What is asked — Using the data below, copy every line that contains the word "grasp".

=-=-=-=-=

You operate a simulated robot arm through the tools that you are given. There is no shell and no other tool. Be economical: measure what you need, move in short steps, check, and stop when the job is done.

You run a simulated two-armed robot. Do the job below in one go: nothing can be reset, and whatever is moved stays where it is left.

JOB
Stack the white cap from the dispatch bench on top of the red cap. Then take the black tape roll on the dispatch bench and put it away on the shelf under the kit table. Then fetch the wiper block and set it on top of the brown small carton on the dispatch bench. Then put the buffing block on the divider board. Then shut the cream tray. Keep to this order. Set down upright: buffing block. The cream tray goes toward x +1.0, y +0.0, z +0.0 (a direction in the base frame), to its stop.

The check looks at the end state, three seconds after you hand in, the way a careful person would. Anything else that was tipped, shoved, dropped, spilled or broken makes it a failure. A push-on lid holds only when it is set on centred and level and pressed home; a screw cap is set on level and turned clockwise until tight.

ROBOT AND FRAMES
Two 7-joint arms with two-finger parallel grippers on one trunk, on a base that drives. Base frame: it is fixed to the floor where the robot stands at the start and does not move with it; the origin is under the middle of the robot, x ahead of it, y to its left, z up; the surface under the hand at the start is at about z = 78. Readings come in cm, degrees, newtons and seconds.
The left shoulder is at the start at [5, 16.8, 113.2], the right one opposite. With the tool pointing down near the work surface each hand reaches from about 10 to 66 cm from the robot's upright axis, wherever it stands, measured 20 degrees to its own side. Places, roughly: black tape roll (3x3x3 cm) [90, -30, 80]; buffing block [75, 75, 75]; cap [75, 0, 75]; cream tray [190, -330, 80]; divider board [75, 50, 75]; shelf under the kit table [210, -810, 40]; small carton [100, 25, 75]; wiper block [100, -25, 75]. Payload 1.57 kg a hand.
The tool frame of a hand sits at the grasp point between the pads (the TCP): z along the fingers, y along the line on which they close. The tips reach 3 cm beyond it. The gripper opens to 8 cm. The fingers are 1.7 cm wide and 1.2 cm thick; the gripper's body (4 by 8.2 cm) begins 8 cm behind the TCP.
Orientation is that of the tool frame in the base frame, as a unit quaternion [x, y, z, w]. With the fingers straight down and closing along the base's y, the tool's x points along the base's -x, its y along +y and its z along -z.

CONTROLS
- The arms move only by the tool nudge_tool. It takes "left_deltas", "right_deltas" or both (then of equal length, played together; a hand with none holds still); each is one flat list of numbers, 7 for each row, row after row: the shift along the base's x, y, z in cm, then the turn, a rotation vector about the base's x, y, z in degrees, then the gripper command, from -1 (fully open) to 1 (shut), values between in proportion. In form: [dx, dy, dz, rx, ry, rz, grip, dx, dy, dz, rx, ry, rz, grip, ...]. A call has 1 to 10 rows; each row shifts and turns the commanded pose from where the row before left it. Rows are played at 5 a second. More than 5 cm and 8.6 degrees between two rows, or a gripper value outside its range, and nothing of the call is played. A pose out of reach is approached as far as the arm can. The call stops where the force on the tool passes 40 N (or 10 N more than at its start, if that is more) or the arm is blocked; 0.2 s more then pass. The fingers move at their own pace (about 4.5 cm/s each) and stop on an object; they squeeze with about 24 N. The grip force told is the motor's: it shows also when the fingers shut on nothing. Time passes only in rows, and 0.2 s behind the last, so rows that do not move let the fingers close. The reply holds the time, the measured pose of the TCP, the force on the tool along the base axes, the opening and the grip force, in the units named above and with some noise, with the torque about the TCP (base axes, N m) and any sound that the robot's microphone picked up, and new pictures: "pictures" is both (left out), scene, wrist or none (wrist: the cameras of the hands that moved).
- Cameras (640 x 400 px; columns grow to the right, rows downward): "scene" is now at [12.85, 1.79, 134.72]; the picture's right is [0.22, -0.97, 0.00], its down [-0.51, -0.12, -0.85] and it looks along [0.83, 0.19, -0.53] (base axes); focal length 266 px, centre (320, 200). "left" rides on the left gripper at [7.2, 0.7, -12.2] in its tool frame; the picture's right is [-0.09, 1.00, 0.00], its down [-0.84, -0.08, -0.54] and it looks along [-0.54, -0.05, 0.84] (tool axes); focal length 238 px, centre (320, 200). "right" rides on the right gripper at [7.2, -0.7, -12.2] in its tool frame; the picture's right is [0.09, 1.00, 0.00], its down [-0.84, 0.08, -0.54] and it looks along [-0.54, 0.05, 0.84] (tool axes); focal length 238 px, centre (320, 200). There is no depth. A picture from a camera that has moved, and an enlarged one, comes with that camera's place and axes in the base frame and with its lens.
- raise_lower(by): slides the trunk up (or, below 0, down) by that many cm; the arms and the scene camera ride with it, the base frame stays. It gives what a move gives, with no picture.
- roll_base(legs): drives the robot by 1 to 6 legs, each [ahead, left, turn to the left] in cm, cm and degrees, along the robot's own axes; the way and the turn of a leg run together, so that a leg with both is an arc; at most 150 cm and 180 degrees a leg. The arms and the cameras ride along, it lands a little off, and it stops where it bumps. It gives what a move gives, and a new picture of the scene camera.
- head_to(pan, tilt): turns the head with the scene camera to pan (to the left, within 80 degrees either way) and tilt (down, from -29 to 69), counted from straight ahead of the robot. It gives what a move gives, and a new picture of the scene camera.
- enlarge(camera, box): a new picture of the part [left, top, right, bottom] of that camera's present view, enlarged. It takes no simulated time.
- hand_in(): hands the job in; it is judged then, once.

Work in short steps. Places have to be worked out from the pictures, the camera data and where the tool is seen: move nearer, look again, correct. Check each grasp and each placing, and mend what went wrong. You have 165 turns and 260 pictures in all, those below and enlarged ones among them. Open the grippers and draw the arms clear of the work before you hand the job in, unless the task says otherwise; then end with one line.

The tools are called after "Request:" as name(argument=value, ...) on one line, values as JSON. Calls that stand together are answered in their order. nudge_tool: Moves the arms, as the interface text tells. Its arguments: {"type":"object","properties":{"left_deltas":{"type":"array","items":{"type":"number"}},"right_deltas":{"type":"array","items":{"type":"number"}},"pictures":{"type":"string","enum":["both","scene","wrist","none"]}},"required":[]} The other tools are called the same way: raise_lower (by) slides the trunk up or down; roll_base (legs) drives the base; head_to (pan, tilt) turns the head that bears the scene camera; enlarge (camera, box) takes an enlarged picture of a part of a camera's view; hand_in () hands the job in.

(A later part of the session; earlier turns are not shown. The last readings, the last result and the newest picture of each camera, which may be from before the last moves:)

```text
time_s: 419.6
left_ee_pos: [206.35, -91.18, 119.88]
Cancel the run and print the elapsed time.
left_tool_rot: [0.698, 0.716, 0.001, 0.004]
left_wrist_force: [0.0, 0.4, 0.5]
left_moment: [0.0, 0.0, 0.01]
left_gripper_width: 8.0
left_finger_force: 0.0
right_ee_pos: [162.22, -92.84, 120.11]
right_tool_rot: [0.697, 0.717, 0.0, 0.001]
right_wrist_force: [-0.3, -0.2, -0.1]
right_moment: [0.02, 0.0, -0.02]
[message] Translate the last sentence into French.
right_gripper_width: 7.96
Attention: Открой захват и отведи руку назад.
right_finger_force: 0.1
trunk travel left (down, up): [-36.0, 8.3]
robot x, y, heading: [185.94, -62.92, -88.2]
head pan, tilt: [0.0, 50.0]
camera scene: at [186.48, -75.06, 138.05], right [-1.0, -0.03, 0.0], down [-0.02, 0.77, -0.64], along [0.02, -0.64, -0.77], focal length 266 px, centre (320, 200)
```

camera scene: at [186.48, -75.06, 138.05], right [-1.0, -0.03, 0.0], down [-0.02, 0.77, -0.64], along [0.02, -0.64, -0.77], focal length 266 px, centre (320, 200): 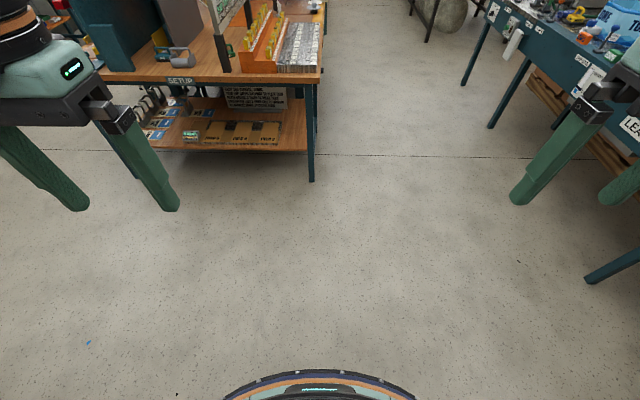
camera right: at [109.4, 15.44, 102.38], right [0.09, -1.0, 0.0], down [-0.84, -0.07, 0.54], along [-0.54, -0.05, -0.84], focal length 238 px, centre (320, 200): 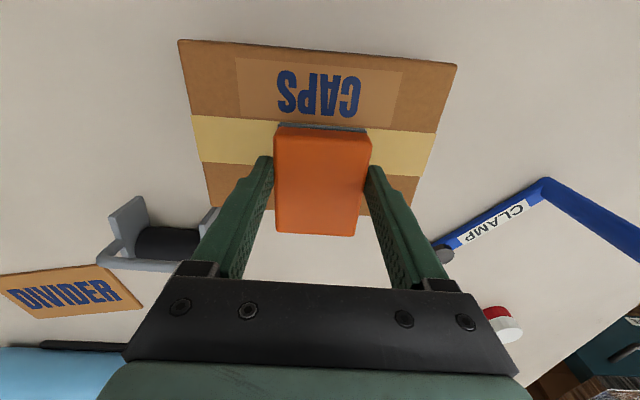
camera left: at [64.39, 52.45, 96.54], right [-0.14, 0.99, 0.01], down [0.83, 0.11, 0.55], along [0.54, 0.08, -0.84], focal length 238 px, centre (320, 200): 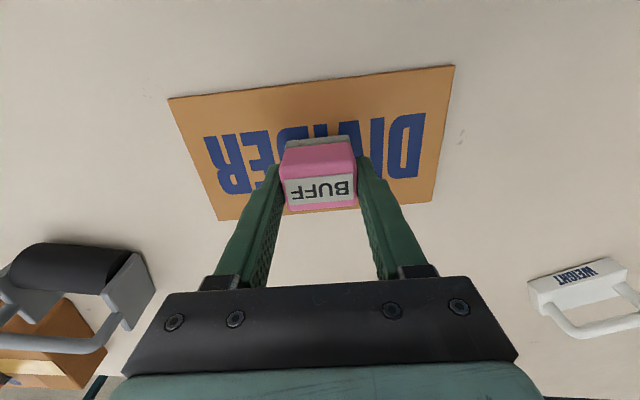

=-=-=-=-=

Answer to the problem —
The tool frame of a hand sits at the grasp point between the pads (the TCP): z along the fingers, y along the line on which they close. The tips reach 3 cm beyond it. The gripper opens to 8 cm. The fingers are 1.7 cm wide and 1.2 cm thick; the gripper's body (4 by 8.2 cm) begins 8 cm behind the TCP.
Work in short steps. Places have to be worked out from the pictures, the camera data and where the tool is seen: move nearer, look again, correct. Check each grasp and each placing, and mend what went wrong. You have 165 turns and 260 pictures in all, those below and enlarged ones among them. Open the grippers and draw the arms clear of the work before you hand the job in, unless the task says otherwise; then end with one line.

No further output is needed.